- _The task_: Beginning at the first line of the data, print each line exactly, stopping after the line that contains "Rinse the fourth".

### Given information

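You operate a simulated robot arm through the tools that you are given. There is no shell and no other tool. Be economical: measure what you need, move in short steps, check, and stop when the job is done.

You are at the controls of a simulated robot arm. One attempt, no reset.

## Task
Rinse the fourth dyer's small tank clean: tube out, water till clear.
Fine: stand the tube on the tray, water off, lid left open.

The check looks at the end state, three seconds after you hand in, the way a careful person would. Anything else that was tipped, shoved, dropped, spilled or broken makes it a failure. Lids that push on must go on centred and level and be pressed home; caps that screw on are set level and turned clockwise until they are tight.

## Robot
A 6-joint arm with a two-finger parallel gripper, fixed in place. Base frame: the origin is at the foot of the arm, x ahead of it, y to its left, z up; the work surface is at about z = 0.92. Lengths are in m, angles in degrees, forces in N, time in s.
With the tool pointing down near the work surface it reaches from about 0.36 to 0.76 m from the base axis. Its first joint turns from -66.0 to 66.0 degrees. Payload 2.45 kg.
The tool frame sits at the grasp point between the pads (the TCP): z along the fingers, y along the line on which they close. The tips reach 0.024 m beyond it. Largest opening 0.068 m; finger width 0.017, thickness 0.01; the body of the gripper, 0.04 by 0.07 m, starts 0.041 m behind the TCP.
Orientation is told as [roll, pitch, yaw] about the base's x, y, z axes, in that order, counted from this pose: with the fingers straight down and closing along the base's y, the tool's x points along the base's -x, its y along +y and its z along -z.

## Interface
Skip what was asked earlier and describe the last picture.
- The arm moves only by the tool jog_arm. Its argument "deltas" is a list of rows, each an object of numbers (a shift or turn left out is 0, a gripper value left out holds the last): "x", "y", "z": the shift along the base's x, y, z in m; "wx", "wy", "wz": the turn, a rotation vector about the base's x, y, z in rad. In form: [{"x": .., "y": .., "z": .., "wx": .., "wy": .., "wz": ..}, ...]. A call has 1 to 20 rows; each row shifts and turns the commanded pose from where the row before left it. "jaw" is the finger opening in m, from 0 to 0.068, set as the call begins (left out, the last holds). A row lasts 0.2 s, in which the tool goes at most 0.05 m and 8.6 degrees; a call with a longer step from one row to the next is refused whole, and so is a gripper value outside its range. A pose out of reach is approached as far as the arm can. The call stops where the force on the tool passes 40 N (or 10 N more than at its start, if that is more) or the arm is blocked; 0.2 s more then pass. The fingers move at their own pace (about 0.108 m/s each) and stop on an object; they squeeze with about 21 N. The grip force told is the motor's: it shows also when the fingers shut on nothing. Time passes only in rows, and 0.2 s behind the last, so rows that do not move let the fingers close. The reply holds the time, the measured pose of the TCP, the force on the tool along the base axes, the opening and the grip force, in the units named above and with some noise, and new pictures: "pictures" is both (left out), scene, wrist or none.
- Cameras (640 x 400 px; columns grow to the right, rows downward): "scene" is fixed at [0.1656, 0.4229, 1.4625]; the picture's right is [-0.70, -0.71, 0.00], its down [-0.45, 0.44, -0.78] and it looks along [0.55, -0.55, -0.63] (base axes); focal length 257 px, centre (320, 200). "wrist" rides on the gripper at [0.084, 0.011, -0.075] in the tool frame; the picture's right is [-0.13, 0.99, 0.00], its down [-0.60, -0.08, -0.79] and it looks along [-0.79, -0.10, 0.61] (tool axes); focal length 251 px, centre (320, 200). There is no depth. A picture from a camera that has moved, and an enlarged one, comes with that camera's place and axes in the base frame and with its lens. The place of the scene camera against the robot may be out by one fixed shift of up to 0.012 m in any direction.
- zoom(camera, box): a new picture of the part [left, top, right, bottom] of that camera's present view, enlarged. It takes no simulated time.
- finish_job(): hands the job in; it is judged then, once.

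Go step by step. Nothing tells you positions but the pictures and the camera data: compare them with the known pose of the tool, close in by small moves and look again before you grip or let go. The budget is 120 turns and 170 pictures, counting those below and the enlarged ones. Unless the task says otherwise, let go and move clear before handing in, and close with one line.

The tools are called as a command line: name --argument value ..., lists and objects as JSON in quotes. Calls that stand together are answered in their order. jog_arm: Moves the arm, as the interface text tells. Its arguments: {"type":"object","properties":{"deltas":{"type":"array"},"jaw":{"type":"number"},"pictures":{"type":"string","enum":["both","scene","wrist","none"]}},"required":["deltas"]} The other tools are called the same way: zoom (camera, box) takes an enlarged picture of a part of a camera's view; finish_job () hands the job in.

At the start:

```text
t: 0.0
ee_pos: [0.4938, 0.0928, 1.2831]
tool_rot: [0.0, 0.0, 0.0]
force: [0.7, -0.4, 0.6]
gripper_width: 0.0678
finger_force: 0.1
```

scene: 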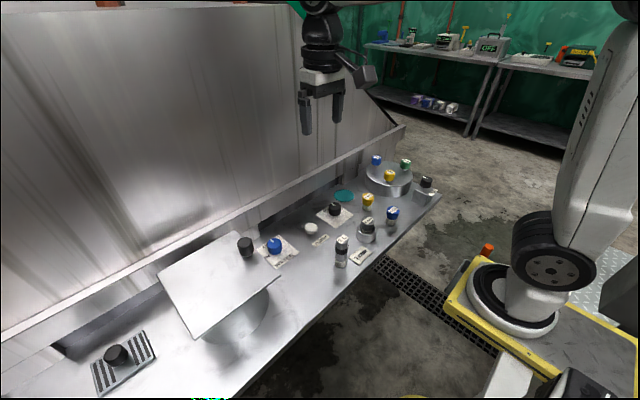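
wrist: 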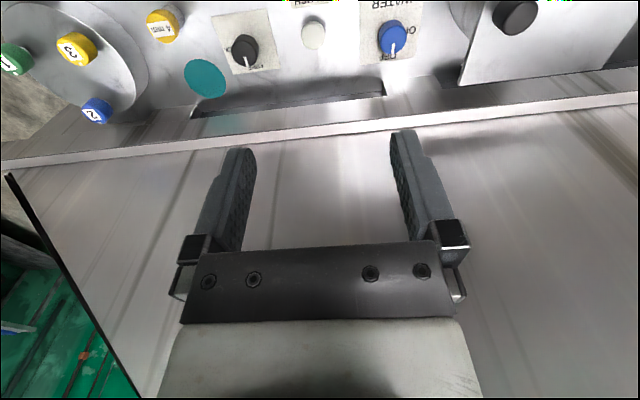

######

- _Result of this task_:
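You operate a simulated robot arm through the tools that you are given. There is no shell and no other tool. Be economical: measure what you need, move in short steps, check, and stop when the job is done.

You are at the controls of a simulated robot arm. One attempt, no reset.

## Task
Rinse the fourth dyer's small tank clean: tube out, water till clear.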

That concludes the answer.